Published Tuesday Apr 9, 2013

Author DAN DEMERS

If you want to dramatically improve your bottom line, engage your employees. Profitability, employee retention, creativity, cost reduction and earnings per share have all been linked to employee engagement in studies  by Accenture, Gallup and others. Gallup found that firms with highly engaged team members are 12 percent more profitable and 18 percent more productive than their peers.

So how do they do it and sustain it? It is not a result of your corporate mission statement; it is the result of workplace culture.  Call it the E3 Culture equation-Engaged, Empowered and Energized.

Two-way Feedback

Create an expectation of regular, professional and honest feedback. This can be one of the most challenging practices to incorporate, but without it, establishing other critical areas is nearly impossible.

Ground rules for feedback sessions include timeliness of feedback; openness to feedback (ask the person if they are open and have time to talk); and above all else, connect the feedback to behaviors and results. During feedback sessions, solicit employee thoughts on improving the situation. Also, offer to support them in creating the changes needed to maintain the positive or improve the negative.

Trust

Dissatisfaction in leadership, whether it's executives, managers or supervisors, is often cited as the number one reason people quit. Leaders who act with integrity by keeping their word, honoring and respecting others, and clearly communicating and acting in the best interests of the organization and client, will be trusted.

Pivotal to maintaining trust is how you handle broken integrity. Owning up to mistakes in front of the staff, asking to be held accountable and committing to correcting bad behaviors are critical to repairing trust. Nothing says trust like gut-level honesty.

Career Track

Engaged employees are always learning. Hold genuine conversations with employees about development, advancement and career growth. An absence of these talks leads employees to feel caught in a dead-end job where management doesn't care.

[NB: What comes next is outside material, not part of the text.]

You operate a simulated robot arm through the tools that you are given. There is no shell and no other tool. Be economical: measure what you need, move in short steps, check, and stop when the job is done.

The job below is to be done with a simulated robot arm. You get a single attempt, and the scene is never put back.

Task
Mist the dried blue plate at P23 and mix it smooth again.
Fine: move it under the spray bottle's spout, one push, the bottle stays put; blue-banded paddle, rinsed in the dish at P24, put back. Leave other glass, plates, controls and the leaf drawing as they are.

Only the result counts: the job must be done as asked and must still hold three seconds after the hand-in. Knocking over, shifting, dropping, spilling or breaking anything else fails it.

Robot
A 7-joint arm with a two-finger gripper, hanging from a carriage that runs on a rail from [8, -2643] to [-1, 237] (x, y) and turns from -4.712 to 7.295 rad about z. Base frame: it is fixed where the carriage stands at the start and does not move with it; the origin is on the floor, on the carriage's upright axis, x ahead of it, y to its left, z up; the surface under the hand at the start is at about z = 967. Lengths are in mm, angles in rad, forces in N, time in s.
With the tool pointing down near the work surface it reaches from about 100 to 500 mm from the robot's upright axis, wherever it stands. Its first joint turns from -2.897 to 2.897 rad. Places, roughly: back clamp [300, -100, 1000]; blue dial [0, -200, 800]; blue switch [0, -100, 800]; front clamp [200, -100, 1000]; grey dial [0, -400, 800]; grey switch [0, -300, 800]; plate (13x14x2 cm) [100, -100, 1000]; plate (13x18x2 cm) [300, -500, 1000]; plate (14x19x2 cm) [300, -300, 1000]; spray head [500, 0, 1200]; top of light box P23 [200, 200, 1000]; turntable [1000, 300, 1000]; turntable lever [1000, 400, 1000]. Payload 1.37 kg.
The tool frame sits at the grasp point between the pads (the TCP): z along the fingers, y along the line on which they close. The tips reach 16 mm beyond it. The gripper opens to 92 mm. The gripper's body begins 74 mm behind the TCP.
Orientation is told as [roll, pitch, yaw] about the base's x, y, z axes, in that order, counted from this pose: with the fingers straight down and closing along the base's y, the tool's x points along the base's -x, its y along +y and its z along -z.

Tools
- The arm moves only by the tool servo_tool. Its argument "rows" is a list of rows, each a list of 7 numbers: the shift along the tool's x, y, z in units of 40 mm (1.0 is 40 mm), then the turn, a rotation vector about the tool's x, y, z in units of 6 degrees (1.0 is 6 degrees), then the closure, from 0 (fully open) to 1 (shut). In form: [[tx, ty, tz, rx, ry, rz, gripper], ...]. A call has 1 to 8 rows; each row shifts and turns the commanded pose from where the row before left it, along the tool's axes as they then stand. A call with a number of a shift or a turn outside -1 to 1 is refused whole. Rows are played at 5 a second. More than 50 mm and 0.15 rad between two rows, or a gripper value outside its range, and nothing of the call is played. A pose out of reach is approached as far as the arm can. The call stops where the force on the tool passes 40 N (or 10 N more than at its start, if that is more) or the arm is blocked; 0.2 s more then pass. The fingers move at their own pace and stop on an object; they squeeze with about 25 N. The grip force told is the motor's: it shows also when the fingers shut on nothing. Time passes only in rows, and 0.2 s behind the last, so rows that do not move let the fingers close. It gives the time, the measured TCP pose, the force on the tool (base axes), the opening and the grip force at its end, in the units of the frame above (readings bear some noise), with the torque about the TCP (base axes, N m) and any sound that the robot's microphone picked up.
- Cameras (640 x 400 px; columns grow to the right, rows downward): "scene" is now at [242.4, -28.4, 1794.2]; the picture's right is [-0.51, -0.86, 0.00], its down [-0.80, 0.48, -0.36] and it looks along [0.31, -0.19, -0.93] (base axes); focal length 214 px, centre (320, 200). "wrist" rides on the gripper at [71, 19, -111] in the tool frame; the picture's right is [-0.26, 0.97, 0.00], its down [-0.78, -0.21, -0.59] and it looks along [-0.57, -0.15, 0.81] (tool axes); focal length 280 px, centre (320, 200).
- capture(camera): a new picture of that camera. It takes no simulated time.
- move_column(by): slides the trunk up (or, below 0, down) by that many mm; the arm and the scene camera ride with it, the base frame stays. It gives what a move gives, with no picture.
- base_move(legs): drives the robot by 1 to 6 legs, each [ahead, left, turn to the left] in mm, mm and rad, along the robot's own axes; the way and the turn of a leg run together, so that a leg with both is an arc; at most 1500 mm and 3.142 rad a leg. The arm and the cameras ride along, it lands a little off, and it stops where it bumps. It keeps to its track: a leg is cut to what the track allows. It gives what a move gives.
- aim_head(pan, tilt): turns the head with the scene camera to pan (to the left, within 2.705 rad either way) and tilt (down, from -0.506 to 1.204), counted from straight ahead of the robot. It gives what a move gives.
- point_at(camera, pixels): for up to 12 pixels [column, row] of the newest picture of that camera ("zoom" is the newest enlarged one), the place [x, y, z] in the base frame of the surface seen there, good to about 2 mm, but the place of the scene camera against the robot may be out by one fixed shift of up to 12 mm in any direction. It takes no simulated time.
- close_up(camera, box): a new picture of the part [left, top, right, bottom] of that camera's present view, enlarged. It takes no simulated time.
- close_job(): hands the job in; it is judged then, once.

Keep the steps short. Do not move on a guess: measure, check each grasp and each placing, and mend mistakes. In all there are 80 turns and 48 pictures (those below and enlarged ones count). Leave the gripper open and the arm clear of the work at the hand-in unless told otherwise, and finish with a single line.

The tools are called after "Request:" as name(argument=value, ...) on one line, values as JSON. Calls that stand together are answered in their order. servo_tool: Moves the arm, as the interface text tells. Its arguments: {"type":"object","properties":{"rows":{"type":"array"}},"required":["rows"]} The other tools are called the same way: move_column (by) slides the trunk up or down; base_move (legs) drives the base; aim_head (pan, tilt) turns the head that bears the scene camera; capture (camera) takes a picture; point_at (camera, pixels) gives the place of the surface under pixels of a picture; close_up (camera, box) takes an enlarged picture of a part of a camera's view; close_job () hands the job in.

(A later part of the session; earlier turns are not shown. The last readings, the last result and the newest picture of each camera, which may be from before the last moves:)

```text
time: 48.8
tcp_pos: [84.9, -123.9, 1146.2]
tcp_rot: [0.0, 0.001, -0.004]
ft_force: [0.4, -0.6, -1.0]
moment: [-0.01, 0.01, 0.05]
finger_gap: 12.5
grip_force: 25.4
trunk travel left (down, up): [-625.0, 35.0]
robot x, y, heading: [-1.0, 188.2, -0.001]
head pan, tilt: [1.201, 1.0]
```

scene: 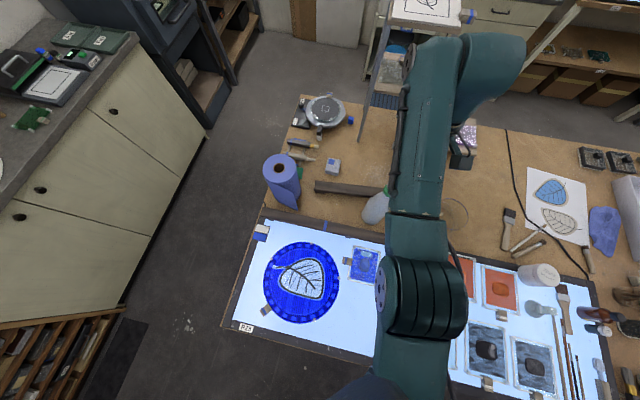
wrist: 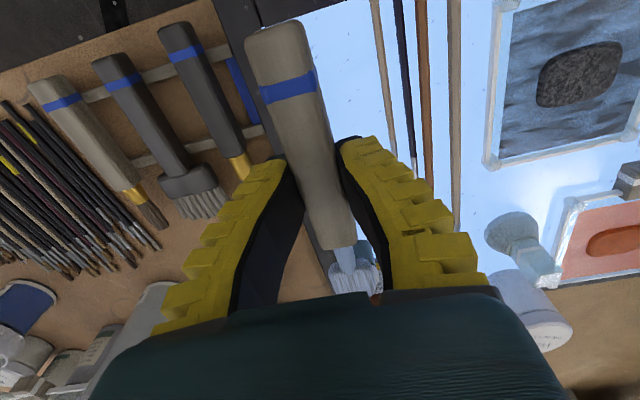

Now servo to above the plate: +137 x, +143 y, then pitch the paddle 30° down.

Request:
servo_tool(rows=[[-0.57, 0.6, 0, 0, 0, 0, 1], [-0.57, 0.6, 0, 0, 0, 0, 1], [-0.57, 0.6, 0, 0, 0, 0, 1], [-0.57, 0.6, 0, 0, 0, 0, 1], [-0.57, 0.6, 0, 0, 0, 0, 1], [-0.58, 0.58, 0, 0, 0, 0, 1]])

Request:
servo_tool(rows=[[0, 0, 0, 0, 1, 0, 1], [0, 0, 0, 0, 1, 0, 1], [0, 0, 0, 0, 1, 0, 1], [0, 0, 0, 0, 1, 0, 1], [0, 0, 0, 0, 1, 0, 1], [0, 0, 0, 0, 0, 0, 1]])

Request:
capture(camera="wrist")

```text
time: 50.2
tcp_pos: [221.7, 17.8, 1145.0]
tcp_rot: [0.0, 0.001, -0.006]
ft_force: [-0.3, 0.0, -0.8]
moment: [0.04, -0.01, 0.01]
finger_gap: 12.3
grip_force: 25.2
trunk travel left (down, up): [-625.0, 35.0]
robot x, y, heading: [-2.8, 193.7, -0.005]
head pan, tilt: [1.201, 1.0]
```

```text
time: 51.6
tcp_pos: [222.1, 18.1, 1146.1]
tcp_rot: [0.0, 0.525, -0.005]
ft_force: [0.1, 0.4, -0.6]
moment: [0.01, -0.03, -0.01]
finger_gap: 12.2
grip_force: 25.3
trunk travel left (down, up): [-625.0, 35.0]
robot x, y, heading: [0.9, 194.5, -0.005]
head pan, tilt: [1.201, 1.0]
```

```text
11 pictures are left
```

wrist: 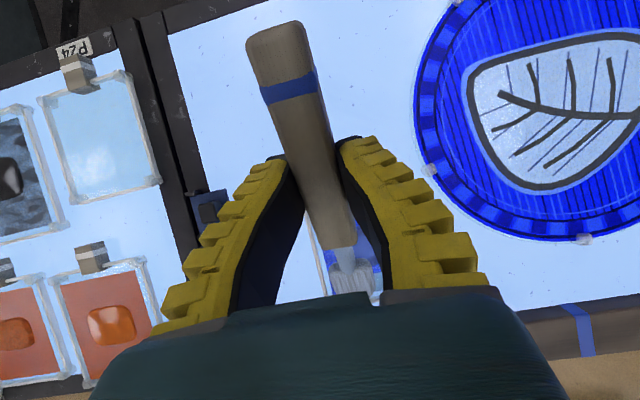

Talking to staff about how they can advance may give an aspiring leader a path forward when before none was clear. Also be on the lookout for those looking to take on more responsibility. Managers can't get promoted without someone to fill their shoes.

These conversations don't need to be-and shouldn't be-about possibilities that don't exist. Sharing a good book, providing flexibility in schedules or even asking for their input on workplace training and professional development are all great places to start.

Managers who listen closely to the aspirations of their team members show employees management cares, and that, with appropriate resources, may be willing to support employee growth.

Role in Success

Establish a customer-centric culture where everyone can clearly and readily explain how he or she helps the customer. Understanding the impact your work has on customers' experience fuels pride in a job well done. Without a customer-centric focus, many well-intentioned initiatives can become intellectual exercises, at best.

Nothing drives meaning and a sense of purpose more than knowing you helped to overcome a customer's want, need, fear or concern.

Influence

Engaging employees requires insuring they are heard and have a meaningful influence in decision-making. For managers this means moving from setting standards for employees to coaching toward goals.

Our experience has shown that four out of five team members, when given firm standards and the resources to succeed, establish goals more audacious than those envisioned by management.

Being open to the suggestions of others doesn't mean those ideas must be implemented, but it does foster an atmosphere of collaboration and creativity.

Collaboration and creativity then become living and breathing embodiments of an E3 Culture, where employee engagement is high, two-way feedback is a regular occurrence and everyone is invested in the company's success.